Milwaukee (AP) -- Detroit Pistons point guard Brandon Jennings had tried to dismiss Wednesday night's matchup against his former team as simply another game on the team's schedule.
The closer it got to tipoff against the Milwaukee Bucks, the harder that became.
"I was nervous in the beginning because I'm not used to being on the other side," Jennings said. "There were a lot of emotions going on. The whole time I felt like it was just another game. But once it got closer to game time, my nerves were just going."
Jennings struggled considerably in the first half, but finished with 17 points and 11 assists in helping the Pistons to a 105-98 win over the Bucks in his return to Milwaukee.
"Once the second half started, I settled down and just played basketball," Jennings said.
Andre Drummond had 24 points and 19 rebounds and the Pistons rode a strong second half to victory. Greg Monroe contributed 18 points and 17 rebounds for the Pistons, who had five players score 15 or more points.
"Going into the game, we were really concerned about matchups," Bucks coach Larry Drew said. "We felt they were just too big and we'd have to mix our defenses up and hopefully outrebound those guys. We just could not physically overcome that size."
Detroit hadn't had two players pull down at least 15 rebounds apiece since Feb. 10, 2005, when Ben Wallace and Rasheed Wallace accomplished the feat.
"We're starting to jell, starting to find ourselves and an identity," Drummond said. "The first half was tough for us. We let the fatigue get to us a little bit."
That led to a change of strategy in the second half.
"We got it down low because we knew our jump shots weren't really going to fall because our legs were tired. So we drove to the hoop and got the foul calls," Drummond said.
Detroit shot 42 foul shots and Milwaukee had 22.

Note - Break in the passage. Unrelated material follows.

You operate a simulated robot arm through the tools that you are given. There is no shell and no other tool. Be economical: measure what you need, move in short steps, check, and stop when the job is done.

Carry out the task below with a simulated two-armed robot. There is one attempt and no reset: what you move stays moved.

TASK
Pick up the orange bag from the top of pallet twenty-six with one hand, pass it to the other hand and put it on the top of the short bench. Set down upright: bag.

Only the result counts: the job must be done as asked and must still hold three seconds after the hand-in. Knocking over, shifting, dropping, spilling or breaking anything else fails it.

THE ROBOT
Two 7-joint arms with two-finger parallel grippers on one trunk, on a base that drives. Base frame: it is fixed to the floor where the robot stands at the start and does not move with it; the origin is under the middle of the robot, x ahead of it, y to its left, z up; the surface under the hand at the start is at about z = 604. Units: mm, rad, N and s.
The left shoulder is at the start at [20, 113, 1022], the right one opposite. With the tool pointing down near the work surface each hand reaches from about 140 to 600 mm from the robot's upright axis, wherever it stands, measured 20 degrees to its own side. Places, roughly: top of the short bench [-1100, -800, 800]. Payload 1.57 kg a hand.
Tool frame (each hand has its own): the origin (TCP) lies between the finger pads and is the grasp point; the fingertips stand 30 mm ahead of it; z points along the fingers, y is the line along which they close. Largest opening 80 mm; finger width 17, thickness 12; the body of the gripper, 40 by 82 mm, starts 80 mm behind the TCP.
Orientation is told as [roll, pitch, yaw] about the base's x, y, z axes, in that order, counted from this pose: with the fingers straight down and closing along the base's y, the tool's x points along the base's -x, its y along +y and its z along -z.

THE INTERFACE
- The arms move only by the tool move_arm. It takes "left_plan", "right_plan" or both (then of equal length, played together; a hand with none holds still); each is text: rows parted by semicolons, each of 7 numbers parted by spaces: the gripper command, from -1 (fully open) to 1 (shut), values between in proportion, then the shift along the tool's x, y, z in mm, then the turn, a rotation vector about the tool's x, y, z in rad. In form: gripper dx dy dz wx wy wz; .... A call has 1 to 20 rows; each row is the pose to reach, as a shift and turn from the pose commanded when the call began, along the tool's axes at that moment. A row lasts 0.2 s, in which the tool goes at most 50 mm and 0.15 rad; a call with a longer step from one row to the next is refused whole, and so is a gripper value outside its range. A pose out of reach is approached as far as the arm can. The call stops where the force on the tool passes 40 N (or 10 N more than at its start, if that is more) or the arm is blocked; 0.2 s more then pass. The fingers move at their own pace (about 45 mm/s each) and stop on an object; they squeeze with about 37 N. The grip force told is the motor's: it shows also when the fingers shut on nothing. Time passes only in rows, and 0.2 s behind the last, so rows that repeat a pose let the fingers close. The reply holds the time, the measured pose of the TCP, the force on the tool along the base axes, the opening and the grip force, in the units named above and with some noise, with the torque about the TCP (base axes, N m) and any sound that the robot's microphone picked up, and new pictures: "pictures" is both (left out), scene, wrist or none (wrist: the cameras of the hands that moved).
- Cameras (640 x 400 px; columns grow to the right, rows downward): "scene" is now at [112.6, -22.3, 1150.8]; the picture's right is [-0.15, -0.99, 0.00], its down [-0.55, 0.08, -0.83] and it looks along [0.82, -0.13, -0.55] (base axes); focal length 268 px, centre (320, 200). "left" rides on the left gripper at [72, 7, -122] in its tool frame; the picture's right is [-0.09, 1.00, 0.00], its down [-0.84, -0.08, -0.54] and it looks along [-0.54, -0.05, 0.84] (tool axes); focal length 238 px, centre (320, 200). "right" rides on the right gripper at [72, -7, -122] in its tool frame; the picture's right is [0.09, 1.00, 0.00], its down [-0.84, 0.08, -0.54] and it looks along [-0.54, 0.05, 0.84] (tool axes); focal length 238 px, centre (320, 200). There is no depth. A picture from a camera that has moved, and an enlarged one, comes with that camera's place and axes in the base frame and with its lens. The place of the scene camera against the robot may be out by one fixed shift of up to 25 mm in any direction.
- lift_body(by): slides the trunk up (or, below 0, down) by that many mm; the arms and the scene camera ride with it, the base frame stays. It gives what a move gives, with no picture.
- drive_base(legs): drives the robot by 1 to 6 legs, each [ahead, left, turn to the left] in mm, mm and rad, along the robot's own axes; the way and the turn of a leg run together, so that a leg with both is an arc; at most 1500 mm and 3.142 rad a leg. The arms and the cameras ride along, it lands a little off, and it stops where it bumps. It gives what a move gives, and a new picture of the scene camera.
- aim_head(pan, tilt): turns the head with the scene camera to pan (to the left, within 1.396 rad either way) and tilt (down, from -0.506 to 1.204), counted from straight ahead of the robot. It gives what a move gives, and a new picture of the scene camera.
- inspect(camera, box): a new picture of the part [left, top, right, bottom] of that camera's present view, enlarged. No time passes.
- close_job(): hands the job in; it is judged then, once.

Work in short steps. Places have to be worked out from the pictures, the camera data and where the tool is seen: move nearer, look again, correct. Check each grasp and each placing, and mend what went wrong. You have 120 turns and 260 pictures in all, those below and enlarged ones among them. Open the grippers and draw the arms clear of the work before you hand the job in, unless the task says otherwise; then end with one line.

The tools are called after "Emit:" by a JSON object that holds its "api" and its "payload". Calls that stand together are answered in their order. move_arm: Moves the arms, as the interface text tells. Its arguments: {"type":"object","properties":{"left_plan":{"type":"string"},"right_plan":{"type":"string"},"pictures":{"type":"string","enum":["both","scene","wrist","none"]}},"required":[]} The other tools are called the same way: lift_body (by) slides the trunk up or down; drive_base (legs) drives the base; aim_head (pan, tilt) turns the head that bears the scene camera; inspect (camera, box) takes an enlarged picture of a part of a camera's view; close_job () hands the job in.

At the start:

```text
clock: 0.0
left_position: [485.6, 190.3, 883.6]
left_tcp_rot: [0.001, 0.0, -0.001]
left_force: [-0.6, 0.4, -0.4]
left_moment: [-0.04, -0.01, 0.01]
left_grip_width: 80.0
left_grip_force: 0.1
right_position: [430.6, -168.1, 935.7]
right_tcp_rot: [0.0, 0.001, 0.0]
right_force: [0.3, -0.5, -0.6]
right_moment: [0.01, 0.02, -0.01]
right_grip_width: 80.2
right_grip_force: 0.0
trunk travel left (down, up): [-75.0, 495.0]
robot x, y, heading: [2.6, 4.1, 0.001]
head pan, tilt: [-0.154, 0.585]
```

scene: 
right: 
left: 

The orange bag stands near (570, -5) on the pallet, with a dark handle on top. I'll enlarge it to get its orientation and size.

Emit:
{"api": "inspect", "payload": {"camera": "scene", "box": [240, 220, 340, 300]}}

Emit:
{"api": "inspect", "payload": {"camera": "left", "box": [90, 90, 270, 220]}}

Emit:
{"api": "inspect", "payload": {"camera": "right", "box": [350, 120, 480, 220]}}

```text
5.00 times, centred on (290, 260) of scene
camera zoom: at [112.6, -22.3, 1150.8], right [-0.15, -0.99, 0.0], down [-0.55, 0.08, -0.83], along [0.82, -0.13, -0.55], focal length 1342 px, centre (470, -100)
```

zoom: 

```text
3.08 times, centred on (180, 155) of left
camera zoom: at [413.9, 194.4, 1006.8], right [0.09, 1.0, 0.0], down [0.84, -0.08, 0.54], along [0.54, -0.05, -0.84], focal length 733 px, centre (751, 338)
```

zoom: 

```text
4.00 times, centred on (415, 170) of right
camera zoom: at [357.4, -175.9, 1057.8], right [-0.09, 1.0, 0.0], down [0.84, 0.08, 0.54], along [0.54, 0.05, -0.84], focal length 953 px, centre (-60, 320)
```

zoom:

Jennings spent four seasons with the Bucks after the team drafted him 10th overall in 2009 out of Oak Hill Academy. He joined the Pistons in July after a sign-and-trade deal that sent Brandon Knight and Khris Middleton to the Bucks. A restricted free-agent at the time, Jennings inked a three-year, $24 million deal with the Pistons.
The sparse crowd at the BMO Harris Bradley Center booed loudly when Jennings was introduced before the game and each time he touched the ball early in the contest. Jennings missed all four of his shots from the field in the first quarter but had two early assists that led to dunks.
"The boos didn't hurt," Jennings said. "I still have a lot of fans here. At the end of the day, the fans supported us through the good and bad. It didn't bother me."
Jennings didn't score until sinking a 3-pointer from the top of the key with 3:03 remaining in the second quarter. He finished 4 of 16 from the field.
"We tried to get him a basket early to kind of settle him down a little bit," Pistons coach Maurice Cheeks said. "But he missed a couple shots that he normally makes."
In the first meeting between the teams on Nov. 25 in Detroit, Jennings had 15 points and 13 assists, including four of six from 3-point range, in sparking Detroit to a 113-94 win.
"Brandon handled himself like a professional," Drummond said. "He got booed, but it's all part of the game."
Ersan Ilyasova, who has been plagued by injuries that include a sore ankle, scored a season high 22 points, including 16 in the first half, and had 10 rebounds off the bench to lead the Bucks, who have lost 13 of 14. Middleton added 14 points for Milwaukee.
"It's the first time I feel healthy. My ankle is getting better," Ilyasova said. We have to find a way to play much better. We have to come together and find a way to win games."
The Pistons trailed by five at the half, but used a 16-0 run midway through the third quarter to take a 10-point lead.
The Bucks got within five points on Knight's 3 with 1:36 remaining in the game, but that's as close as they would get.
Ekpe Udoh had five blocked shots in the second quarter for Milwaukee, tying his career high. He finished with six.
The Bucks used a 15-1 run to open a 38-31 second-quarter lead and held at 50-45 advantage at halftime. Detroit made just 33 percent of its shots over the first two quarters.